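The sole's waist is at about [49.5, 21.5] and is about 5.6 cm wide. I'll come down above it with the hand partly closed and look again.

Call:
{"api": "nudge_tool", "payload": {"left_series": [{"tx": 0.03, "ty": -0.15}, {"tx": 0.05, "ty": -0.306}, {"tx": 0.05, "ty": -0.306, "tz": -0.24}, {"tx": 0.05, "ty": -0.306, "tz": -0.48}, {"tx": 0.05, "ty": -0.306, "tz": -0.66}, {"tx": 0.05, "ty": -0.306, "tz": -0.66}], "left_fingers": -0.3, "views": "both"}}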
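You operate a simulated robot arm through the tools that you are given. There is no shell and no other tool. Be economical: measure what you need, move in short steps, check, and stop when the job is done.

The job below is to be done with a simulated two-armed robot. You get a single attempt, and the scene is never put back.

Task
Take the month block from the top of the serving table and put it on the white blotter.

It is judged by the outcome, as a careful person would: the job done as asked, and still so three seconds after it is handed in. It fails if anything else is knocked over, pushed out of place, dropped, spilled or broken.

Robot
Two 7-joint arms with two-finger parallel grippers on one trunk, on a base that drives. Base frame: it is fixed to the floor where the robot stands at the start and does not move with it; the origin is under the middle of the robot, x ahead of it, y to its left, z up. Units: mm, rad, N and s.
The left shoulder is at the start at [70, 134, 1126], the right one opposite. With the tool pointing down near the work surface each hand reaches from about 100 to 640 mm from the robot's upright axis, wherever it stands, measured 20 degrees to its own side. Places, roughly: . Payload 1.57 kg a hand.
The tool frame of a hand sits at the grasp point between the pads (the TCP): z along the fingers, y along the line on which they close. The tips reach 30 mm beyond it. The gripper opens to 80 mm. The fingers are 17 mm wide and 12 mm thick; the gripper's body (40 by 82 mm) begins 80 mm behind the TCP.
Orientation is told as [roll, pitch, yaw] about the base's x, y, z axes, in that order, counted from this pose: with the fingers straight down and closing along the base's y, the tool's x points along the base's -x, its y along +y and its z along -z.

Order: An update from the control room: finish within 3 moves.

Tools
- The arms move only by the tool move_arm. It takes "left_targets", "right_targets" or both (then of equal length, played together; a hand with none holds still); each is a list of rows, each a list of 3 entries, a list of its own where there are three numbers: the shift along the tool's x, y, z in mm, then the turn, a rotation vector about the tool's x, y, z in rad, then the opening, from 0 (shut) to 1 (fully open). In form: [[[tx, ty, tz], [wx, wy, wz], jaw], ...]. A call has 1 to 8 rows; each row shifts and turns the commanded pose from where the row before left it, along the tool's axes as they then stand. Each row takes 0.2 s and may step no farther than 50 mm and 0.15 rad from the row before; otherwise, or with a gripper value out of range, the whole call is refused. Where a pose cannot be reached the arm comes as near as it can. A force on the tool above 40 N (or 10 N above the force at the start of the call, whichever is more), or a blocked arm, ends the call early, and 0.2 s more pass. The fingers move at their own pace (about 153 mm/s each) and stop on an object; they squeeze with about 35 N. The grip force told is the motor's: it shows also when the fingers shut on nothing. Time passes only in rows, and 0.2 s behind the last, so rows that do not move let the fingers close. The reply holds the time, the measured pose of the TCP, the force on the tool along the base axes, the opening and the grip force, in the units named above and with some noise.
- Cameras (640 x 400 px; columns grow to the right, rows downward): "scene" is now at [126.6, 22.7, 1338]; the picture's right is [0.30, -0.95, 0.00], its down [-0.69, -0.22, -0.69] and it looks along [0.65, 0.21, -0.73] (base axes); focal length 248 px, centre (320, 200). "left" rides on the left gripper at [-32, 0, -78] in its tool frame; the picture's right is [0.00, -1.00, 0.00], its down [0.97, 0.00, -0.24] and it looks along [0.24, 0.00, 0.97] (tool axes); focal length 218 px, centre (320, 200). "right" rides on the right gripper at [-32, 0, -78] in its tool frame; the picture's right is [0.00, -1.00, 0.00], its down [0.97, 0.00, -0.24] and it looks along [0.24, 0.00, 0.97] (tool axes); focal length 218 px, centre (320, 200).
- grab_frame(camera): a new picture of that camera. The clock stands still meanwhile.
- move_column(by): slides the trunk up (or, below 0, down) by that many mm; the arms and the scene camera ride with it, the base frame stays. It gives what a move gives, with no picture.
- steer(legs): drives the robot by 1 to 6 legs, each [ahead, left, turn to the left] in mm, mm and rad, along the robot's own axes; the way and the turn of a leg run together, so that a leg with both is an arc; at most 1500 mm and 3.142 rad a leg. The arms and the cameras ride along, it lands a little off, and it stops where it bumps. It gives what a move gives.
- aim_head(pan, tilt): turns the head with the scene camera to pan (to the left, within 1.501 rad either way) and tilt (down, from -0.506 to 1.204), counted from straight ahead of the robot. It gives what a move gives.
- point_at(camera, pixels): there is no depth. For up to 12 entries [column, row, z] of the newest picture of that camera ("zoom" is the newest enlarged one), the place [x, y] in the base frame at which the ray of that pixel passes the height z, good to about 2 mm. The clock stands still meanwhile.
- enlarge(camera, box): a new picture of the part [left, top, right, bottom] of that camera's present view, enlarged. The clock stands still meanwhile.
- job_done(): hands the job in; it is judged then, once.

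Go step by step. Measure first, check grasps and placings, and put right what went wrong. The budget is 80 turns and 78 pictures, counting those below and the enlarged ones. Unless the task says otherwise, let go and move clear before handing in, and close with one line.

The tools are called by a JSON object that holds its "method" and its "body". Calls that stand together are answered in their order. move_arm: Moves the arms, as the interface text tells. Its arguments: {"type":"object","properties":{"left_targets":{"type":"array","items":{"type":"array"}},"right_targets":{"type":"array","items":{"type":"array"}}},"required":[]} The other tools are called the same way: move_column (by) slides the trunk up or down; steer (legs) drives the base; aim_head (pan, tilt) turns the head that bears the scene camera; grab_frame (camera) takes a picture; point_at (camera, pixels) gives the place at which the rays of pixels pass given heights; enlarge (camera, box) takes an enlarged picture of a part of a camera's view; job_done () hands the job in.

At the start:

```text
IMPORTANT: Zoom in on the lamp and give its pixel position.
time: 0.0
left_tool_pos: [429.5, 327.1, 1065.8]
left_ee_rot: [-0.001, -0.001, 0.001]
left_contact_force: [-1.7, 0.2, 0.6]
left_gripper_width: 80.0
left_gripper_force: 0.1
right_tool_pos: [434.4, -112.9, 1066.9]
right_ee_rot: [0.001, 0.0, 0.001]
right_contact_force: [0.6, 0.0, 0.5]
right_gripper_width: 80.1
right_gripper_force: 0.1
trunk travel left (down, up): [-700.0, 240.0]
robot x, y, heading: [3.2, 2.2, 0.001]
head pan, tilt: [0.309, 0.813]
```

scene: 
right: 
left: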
+-------+
WORK TO BE COMPLETED: Look through the material above and print exactly the lines from the one containing "You operate a" to the one containing "The left shoulder", both included, and nothing more.

EXPECTED ANSWER:
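You operate a simulated robot arm through the tools that you are given. There is no shell and no other tool. Be economical: measure what you need, move in short steps, check, and stop when the job is done.

The job below is to be done with a simulated two-armed robot. You get a single attempt, and the scene is never put back.

Task
Take the month block from the top of the serving table and put it on the white blotter.

It is judged by the outcome, as a careful person would: the job done as asked, and still so three seconds after it is handed in. It fails if anything else is knocked over, pushed out of place, dropped, spilled or broken.

Robot
Two 7-joint arms with two-finger parallel grippers on one trunk, on a base that drives. Base frame: it is fixed to the floor where the robot stands at the start and does not move with it; the origin is under the middle of the robot, x ahead of it, y to its left, z up. Units: mm, rad, N and s.
The left shoulder is at the start at [70, 134, 1126], the right one opposite. With the tool pointing down near the work surface each hand reaches from about 100 to 640 mm from the robot's upright axis, wherever it stands, measured 20 degrees to its own side. Places, roughly: . Payload 1.57 kg a hand.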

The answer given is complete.